You can always live without a vacation and the latest tech gadget. But you could not live without food, shelter, and clothing. Therefore, we call these things wants instead of needs.
It all depends on what you want out of life and what you are willing to give up to get it.
Savings: 20%
The final category is savings. This is where you stash away 20% of your take-home pay toward savings. I don’t mean just a savings account at your local bank when I say savings. This is the money you save for your future. It includes building an emergency fund, saving for a down payment on a home, contributing to your IRA, and making extra payments to pay off your student loans or other debt.
In order to be financially secure, it is essential to put aside 20% of your income for savings.
Benefits of the 50/30/20 Method
The 50/30/20 budget is a simplified method with several benefits.

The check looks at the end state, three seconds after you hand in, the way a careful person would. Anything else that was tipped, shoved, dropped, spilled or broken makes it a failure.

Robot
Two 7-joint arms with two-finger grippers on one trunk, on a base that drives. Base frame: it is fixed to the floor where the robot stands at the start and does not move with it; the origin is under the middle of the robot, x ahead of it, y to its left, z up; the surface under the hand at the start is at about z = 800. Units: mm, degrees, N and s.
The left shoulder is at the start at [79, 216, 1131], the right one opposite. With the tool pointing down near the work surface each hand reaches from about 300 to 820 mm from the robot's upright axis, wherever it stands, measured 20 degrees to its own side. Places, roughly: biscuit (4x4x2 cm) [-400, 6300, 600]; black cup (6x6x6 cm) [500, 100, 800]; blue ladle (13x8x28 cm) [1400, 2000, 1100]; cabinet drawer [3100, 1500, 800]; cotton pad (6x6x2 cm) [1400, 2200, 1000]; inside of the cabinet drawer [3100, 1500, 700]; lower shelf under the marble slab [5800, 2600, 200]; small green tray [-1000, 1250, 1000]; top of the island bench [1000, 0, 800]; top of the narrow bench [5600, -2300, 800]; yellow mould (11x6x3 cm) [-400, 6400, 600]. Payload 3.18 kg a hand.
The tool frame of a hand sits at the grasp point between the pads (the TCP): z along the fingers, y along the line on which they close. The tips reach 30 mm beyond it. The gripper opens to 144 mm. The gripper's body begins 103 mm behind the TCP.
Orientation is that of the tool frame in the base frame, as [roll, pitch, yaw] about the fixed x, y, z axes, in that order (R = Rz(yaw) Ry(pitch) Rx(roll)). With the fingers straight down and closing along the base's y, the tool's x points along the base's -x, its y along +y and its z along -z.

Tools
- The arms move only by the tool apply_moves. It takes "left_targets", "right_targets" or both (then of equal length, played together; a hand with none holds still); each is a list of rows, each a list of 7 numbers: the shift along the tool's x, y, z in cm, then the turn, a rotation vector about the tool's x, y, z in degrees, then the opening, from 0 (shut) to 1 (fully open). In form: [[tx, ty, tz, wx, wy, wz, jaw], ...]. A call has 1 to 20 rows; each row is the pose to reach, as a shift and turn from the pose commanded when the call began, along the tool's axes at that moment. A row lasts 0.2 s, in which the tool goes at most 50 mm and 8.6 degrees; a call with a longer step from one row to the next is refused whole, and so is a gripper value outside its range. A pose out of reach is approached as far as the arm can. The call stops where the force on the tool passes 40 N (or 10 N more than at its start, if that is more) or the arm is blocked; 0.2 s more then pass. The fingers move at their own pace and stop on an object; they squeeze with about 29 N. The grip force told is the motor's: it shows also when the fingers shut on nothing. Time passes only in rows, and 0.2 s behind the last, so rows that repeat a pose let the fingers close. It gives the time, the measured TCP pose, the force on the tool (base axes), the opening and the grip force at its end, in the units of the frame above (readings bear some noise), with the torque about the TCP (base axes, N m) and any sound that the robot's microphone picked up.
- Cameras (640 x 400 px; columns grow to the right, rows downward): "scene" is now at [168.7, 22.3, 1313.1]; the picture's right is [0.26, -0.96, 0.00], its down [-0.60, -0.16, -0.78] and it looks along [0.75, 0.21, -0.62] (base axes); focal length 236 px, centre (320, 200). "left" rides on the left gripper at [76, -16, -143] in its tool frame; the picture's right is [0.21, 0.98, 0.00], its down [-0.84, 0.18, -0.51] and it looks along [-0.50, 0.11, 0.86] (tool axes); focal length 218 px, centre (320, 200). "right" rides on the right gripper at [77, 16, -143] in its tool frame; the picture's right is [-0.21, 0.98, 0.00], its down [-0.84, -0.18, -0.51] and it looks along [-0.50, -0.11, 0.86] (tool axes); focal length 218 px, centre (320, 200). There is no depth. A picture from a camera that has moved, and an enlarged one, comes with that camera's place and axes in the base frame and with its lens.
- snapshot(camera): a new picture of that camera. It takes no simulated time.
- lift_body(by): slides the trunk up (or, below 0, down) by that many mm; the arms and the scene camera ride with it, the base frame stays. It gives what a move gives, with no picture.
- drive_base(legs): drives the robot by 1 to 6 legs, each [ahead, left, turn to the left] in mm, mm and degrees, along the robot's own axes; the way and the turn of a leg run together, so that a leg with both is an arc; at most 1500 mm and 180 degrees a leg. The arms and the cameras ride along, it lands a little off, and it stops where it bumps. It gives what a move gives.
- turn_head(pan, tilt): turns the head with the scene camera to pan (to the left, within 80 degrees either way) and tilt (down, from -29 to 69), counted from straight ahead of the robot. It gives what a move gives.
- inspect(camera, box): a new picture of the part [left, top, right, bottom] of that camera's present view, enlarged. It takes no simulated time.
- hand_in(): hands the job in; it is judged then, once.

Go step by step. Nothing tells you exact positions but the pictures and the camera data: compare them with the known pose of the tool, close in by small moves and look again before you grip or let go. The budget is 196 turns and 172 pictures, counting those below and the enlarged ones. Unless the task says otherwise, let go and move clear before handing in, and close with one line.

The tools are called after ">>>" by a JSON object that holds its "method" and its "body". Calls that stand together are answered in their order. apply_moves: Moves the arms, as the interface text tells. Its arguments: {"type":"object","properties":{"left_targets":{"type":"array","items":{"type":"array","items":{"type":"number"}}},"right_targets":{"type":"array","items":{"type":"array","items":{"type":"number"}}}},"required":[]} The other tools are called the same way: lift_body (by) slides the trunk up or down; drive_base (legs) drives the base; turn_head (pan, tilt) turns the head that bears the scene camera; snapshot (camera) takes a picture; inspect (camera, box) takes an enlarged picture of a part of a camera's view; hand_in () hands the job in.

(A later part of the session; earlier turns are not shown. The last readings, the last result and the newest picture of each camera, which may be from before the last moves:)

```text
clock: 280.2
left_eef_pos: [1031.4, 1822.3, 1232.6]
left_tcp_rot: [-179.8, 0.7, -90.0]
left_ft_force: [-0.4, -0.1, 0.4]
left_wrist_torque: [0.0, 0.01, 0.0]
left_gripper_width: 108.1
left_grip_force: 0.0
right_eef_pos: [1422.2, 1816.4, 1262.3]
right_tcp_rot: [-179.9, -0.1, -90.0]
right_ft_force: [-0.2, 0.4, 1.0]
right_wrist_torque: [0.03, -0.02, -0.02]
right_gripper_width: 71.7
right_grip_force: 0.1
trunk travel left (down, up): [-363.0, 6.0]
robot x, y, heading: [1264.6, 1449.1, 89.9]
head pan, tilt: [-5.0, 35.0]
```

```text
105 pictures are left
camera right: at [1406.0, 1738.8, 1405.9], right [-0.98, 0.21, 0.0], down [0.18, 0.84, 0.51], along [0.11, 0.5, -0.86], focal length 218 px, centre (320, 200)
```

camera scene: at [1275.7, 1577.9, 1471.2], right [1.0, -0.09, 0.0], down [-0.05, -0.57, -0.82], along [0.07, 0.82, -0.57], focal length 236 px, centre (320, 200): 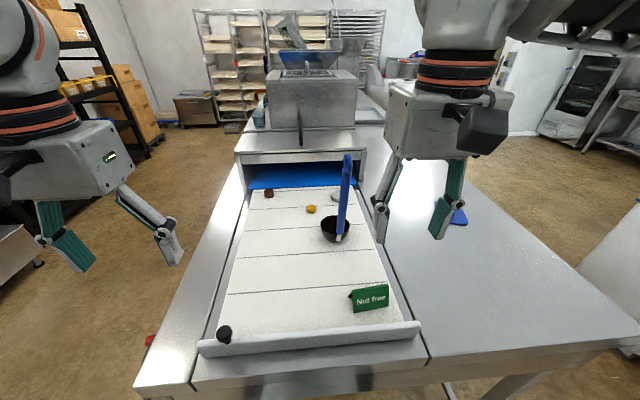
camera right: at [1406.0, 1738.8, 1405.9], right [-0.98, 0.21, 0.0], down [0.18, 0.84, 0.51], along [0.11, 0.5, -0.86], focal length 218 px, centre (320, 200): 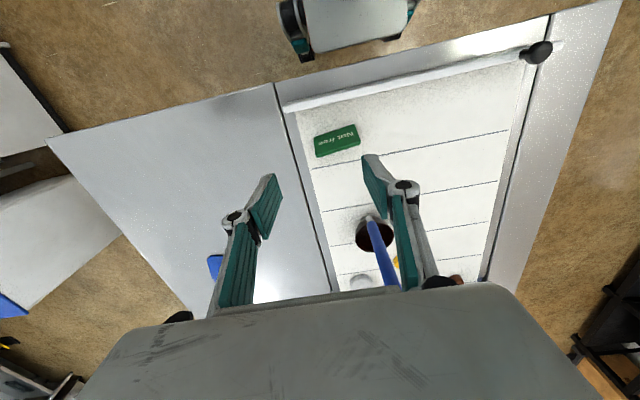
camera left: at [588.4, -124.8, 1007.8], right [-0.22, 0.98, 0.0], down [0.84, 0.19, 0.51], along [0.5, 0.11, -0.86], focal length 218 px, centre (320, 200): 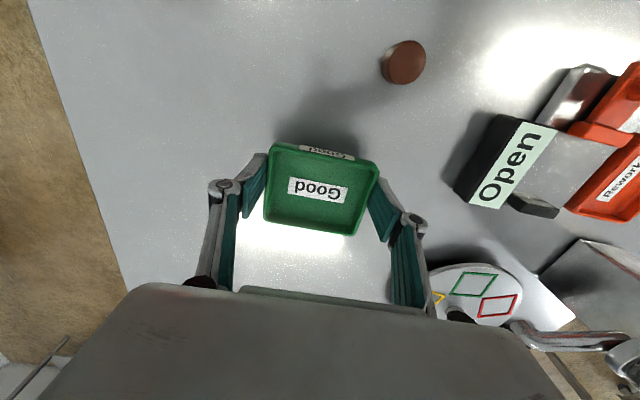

1) Helps You Identify Where to Cut Back
You can use the 50/30/20 method as a budgeting tool to identify exactly how much money you’re spending in certain areas and may be inspired to make some adjustments. You’ll be able to identify unnecessary spending on things you don’t need and cut back.
2) Reduces Financial Anxiety
Budgeting can feel overwhelming at first, but it can also relieve financial stress. Instead of worrying about every purchase, you’ll have a budget that allows you to spend freely. By structuring your spending, you’ll know what you can afford to spend.
3) Reduces the Budgeting Process
It’s easier to set up and maintain than a traditional monthly budget because there are only three categories.
4) Helps to Achieve Your Goals
Set aside money before you spend it. This method makes saving your money a goal. A 50/30/20 budget helps you achieve your financial goals like saving for an emergency, buying a house, or saving for retirement.
Is the 50/30/20 Budgeting Method Right for You?
The 50/30/20 budget is a popular budgeting method. However, not everyone should use it. The system may be a sound budgeting method for some, but it’s not right for everyone. The only way to know if the 50/30/20 budget is right for you is to consider your financial situation.
Having three categories to track may help you focus on your finances instead of getting lost in the details. Others, however, might need more categories to get a better understanding of their spending habits. You have to figure out whether you want something that’s less detailed or more structured.
Another thing to consider is that the 50/30/20 rule budget is a good guideline, but it might not work for everyone. Depending on how much you earn and where you live, 50% of your take-home pay might not be enough to cover your living expenses.
For example, people who live in high cost-of-living areas may have to spend most of their money on housing. This can make it impossible for them to spend less than 50% of their after-tax income on their needs.
Final Thoughts
The 50/30/20 budget is a popular rule of thumb that can help you get into the habit of having your money work for you. However, it’s important to know that there are many ways to give your hard-earned dollars a job.
This budgeting method is a great way to get started if you’re new to budgeting. It’s an easy way to plan and track your spending and an excellent choice for those looking for a simple way to budget.
If you find yourself struggling with budgeting, don’t be afraid to experiment. Remember, you can adjust the numbers based on your personal financial circumstances. But if you can’t make this budget work, try other budgets that are more suited to your specific needs.